Zo is het, dat Wij, de Raad van State gehoord, en met gemeen overleg der Staten-Generaal, hebben goedgevonden en verstaan, gelijk Wij goedvinden en verstaan bij deze:

ARTIKEL I

In de Wet op het hoger onderwijs en wetenschappelijk onderzoek worden de volgende wijzigingen aangebracht:

A

Aan artikel 7.29, derde lid, wordt een volzin toegevoegd, luidende: Van die leeftijdsgrens kan het instellingsbestuur ook afwijken, indien in bijzondere gevallen geen diploma kan worden overgelegd.

B

In artikel 7.34, eerste lid, onder a, wordt «7.53, tweede lid» vervangen door: 7.53, derde lid.

C

Het tweede tot en met achtste lid van artikel 7.53 worden vervangen door vier nieuwe leden, luidende:

2. Indien uit de gegevens betreffende de aanmelding, bedoeld in artikel 7.37, derde lid, blijkt dat het aantal eerste aanmeldingen van studenten voor de propedeutische fase van een opleiding meer bedraagt dan het aantal plaatsen dat het instellingsbestuur op grond van het eerste lid heeft vastgesteld, doet de Informatie Beheer Groep daarvan voor 1 april mededeling aan het instellingsbestuur. Het instellingsbestuur deelt de Informatie Beheer Groep voor 1 mei mee of het aanleiding ziet het aantal plaatsen te verhogen.

3. Indien ook na toepassing van het tweede lid bij een of meer instellingen die de desbetreffende opleiding verzorgen, het aantal aanmeldingen op 1 mei het aantal plaatsen overtreft, stelt de Informatie Beheer Groep vast dat een toelatingsbeperking van kracht is, waarna paragraaf 4a van deze titel wordt toegepast.

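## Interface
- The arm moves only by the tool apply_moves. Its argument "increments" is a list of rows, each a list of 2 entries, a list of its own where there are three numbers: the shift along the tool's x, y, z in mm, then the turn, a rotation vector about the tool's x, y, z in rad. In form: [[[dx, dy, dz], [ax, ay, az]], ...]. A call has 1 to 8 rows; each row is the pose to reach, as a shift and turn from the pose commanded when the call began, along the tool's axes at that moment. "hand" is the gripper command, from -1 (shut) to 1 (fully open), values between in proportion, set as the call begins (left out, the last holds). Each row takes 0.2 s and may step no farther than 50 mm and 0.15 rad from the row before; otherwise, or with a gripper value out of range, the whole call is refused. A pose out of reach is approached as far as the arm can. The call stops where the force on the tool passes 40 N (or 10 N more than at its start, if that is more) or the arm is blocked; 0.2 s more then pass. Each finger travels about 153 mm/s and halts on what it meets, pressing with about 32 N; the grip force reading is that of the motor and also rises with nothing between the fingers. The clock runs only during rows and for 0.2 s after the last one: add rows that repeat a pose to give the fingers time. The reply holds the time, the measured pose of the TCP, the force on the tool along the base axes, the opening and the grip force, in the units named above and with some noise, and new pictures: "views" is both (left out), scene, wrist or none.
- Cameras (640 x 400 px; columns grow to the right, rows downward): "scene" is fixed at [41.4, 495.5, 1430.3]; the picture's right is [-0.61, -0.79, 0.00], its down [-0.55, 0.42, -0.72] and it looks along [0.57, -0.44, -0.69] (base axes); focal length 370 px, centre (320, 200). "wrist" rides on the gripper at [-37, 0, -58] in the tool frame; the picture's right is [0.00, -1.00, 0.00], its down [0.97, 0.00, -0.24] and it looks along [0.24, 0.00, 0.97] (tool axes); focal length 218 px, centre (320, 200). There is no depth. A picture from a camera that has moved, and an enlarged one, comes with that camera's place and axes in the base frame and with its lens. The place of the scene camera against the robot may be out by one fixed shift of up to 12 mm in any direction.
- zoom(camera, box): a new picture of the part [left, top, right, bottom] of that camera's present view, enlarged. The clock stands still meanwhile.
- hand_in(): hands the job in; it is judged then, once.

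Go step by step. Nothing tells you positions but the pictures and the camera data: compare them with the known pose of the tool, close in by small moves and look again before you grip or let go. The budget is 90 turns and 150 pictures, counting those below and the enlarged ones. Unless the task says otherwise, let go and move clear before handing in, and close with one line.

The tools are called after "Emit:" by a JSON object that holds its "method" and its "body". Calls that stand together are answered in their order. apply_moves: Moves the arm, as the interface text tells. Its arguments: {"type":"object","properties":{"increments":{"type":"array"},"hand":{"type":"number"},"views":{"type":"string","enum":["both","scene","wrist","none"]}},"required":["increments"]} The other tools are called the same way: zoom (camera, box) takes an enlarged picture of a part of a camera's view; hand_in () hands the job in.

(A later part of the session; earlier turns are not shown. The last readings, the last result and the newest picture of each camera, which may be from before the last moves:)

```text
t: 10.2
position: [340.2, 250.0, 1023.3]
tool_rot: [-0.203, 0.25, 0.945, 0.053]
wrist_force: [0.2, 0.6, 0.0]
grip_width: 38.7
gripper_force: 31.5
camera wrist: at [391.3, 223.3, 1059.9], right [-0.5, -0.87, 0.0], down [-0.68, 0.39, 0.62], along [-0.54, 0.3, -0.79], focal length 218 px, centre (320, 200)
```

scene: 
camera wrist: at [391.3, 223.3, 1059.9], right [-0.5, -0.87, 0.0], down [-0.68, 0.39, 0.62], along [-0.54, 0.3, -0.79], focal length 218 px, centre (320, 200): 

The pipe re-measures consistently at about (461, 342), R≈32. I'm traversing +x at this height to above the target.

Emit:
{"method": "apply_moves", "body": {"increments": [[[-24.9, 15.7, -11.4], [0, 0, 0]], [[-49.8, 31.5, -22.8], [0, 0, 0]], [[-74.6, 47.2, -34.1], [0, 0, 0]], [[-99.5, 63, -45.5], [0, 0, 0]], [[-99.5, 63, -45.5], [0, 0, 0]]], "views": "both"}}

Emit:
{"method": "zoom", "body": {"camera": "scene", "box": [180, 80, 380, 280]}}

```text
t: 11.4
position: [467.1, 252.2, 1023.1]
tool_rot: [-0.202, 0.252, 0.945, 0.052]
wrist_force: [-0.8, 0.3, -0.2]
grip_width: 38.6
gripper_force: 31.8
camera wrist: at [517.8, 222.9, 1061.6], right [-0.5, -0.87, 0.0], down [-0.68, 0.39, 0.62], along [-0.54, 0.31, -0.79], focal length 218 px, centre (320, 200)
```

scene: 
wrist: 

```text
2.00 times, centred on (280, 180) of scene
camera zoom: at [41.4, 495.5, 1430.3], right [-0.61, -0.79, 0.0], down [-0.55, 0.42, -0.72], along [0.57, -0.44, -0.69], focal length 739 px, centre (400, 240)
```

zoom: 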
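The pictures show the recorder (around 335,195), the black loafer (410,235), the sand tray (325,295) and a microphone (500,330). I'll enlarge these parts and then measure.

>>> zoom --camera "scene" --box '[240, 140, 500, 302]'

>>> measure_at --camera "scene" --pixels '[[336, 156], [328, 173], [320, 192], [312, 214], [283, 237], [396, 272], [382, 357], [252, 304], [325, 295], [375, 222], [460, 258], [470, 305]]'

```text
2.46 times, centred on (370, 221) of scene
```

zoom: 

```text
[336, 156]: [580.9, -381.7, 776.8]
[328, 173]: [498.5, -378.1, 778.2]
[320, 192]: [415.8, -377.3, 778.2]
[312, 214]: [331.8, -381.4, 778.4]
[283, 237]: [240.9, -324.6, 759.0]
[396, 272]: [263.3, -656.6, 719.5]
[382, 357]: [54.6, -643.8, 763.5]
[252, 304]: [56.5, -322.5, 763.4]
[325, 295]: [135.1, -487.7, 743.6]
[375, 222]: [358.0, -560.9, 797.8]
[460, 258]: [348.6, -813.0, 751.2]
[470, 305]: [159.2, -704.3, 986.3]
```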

4. Indien het instellingsbestuur in de verwachting verkeert dat het aantal inschrijvingen voor een opleiding meer zal bedragen dan het aantal plaatsen dat het instellingsbestuur op grond van het eerste lid heeft vastgesteld, is, in afwijking van de procedure van het tweede en derde lid, eveneens een toelatingsbeperking op die opleiding van kracht en wordt vervolgens paragraaf 4a van deze titel toegepast, mits het instellingsbestuur die opleiding daartoe voor 1 mei heeft aangemeld bij de Informatie Beheer Groep.

5. Indien een besluit ingevolge artikel 7.56 of artikel 7.56a van toepassing is op de opleiding, blijft dit artikel buiten toepassing.

D

Artikel 7.54a wordt vernummerd tot artikel 7.54.

E

Artikel 7.56, tweede lid, komt te luiden:

2. Indien op grond van het eerste lid een toelatingsbeperking is vastgesteld, wordt paragraaf 4a van deze titel toegepast.

F

Artikel 7.57, eerste lid, wordt als volgt gewijzigd:

1. In de eerste volzin wordt het zinsdeel «van deze paragraaf gelden» vervangen door: van deze paragraaf en de artikelen 7.57d, 7.57f, derde lid, en 16.9a, vierde lid, gelden.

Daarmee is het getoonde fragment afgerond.